* **DIRECTIVES**:
**A)** Transcribe the selected excerpt beginning at "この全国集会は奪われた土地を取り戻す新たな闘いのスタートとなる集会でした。". Stop after "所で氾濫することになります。".
**B)** I need the selected excerpt continued from the place where it stops.

* **SELECTED EXCERPT**:
::::::::
11月18日が家屋の明渡し期限になっていましたが、こうばるの13世帯は動じることなく、これまでの通りの暮らしを続け、長崎県と佐世保市に対して石木ダム建設を断念させる闘いを続けています。
この全国集会は奪われた土地を取り戻す新たな闘いのスタートとなる集会でした。
石木ダムは必要性が全くなく、地元住民を苦しめるだけの有害無益な事業です。この全国集会はそのことをあらためて確認する集会でもありました。
嶋津の方から最初に「石木ダムは治水利水の両面で全く不要」というテーマで30分間の講演を行いました。
この講演の配布資料と、講演で用いたスライドとその解説は次の通りです。
石木ダムは治水利水の両面で全く不要 配布資料20191117
石木ダムは治水利水の両面で全く不要 スライドと解説 20191117
治水に関して長崎県は、今年10月の台風19号豪雨のような未曽有の豪雨が川棚川流域に降る場合もあるから、石木ダムが必要だと言っていますが、それは全くの間違いです。
川棚川流域で1/100の雨量に対して石木ダムで対応できることになっているのは計画上も流域面積の8.8%に過ぎません。しかも、その中には港湾管理者の管理区間ということで堤防整備計画がない川棚大橋下流区間なども含まれているので、実際に石木ダムで対応できることになっているのは流域面積の4~5%にとどまります。したがって、1/100を超える未曽有の豪雨が降れば、石木ダムがあっても川棚川の各所で氾濫することになります。
::::::::
* **DATASET EXCERPT**:
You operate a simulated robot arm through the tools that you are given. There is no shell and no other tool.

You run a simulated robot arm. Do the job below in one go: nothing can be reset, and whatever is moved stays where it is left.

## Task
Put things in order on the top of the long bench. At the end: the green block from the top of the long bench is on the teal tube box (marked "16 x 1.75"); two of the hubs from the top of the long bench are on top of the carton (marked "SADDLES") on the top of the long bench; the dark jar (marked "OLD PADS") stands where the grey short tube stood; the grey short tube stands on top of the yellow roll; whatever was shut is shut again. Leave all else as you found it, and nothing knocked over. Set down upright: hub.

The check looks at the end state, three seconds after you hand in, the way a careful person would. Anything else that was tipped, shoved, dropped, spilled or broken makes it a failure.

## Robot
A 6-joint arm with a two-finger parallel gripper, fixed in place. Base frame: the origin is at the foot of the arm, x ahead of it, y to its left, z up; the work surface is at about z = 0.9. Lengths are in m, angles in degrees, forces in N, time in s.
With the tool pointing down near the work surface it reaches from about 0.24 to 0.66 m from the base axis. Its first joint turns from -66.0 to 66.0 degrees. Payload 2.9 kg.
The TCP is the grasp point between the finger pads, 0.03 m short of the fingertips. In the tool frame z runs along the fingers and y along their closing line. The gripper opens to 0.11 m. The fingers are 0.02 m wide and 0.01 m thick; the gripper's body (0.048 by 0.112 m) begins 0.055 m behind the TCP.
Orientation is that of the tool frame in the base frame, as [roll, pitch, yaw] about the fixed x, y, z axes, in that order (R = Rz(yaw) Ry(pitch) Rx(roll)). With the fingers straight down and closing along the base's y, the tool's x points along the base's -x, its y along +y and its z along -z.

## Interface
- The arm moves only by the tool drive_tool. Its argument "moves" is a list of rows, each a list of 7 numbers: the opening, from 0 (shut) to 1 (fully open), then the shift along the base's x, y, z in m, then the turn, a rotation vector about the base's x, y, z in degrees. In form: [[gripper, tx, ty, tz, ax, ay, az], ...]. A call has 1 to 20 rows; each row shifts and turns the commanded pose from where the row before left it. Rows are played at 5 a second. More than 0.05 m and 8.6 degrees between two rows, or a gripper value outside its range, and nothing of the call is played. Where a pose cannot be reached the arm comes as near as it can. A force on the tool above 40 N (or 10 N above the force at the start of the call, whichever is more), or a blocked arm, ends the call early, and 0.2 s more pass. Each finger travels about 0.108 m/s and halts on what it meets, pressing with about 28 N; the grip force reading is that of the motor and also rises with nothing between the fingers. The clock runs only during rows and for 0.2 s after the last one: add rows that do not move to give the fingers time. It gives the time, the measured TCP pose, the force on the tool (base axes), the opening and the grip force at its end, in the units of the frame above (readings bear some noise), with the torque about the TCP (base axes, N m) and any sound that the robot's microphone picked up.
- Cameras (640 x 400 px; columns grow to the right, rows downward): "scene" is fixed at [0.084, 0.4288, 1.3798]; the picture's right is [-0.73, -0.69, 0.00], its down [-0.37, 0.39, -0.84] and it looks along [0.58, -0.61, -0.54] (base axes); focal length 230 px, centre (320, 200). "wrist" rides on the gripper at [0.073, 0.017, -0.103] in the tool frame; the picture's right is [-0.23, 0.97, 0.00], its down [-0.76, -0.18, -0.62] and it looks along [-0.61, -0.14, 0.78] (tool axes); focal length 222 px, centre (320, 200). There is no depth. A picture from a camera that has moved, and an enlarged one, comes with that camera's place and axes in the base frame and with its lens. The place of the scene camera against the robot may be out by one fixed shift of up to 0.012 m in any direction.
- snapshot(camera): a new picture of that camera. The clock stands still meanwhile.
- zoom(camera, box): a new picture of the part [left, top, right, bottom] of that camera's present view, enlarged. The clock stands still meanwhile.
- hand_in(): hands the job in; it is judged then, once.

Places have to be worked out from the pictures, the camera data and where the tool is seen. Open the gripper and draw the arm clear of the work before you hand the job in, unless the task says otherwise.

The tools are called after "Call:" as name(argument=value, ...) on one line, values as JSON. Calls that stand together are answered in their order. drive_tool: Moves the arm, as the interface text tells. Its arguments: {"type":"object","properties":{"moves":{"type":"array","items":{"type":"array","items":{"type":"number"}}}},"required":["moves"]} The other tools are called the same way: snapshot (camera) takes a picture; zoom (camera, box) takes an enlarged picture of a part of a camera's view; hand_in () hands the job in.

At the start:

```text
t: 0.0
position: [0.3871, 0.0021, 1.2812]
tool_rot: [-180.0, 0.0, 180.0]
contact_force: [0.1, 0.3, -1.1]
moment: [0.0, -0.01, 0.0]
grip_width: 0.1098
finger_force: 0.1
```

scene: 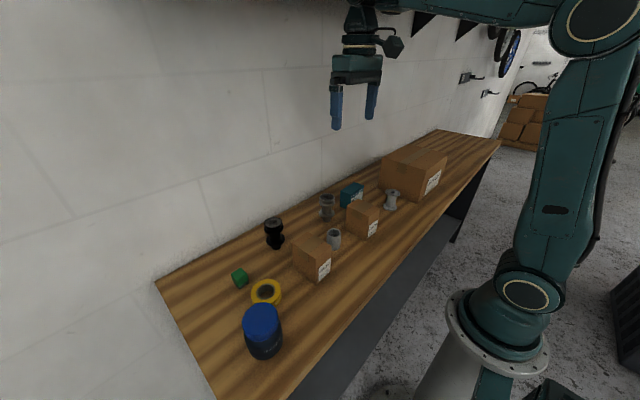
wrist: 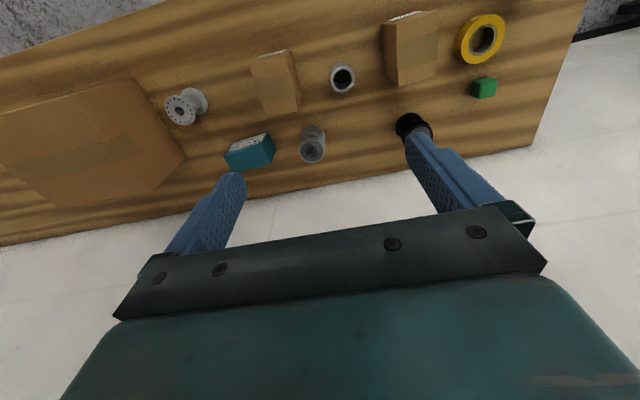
::::::::
* **EXPECTED ANSWERS**:
**A)**
この全国集会は奪われた土地を取り戻す新たな闘いのスタートとなる集会でした。
石木ダムは必要性が全くなく、地元住民を苦しめるだけの有害無益な事業です。この全国集会はそのことをあらためて確認する集会でもありました。
嶋津の方から最初に「石木ダムは治水利水の両面で全く不要」というテーマで30分間の講演を行いました。
この講演の配布資料と、講演で用いたスライドとその解説は次の通りです。
石木ダムは治水利水の両面で全く不要 配布資料20191117
石木ダムは治水利水の両面で全く不要 スライドと解説 20191117
治水に関して長崎県は、今年10月の台風19号豪雨のような未曽有の豪雨が川棚川流域に降る場合もあるから、石木ダムが必要だと言っていますが、それは全くの間違いです。
川棚川流域で1/100の雨量に対して石木ダムで対応できることになっているのは計画上も流域面積の8.8%に過ぎません。しかも、その中には港湾管理者の管理区間ということで堤防整備計画がない川棚大橋下流区間なども含まれているので、実際に石木ダムで対応できることになっているのは流域面積の4~5%にとどまります。したがって、1/100を超える未曽有の豪雨が降れば、石木ダムがあっても川棚川の各所で氾濫することになります。

**B)**
さらに、1/100を超える雨が降れば、石木ダムが洪水調節機能を失ってしまうことも予想されます。
計画を超える雨が降ることもあることを考えれば、長崎県は石木ダムの建設に拘泥している場合でありません。その建設を断念して、川棚川流域の住民の生命と財産を本当に守ることができる治水対策に力を注がなければなりません。
利水に関しては、佐世保市は過去の渇水が再来すれば、市民の生活への影響が計り知れないものになると述べ、渇水の恐怖を煽って、石木ダムが必要だと宣伝しています。
しかし、過去の渇水到来時と現在は水需要の状況が大きく変わっています。佐世保市水道の一日最大給水量は1990年代後半から横ばいの傾向になり、2000年代になってから、ほぼ減少の一途を辿り、2018年度は1994年度の77%まで減少しています。
水需要の大幅な減少により、今の佐世保市は渇水に対応できる都市に変わっています。そして、これからも水需要の更なる減少が続くことは確実なので、佐世保市はますます渇水に強い都市になっていきます。
是非、上記の配布資料、スライドとその解説をお読みいただき、石木ダムが本当に無意味な事業であることを周りの方に伝えてくださるよう、お願いします。
石木ダム事業 住民「力で奪うのか」 長崎県は繰り返し公益性主張
11月18日、石木ダム建設に反対する住民ら約40人が長崎県庁を訪れ、石木ダムの計画断念を求める文書を提出しました。その記事を掲載します。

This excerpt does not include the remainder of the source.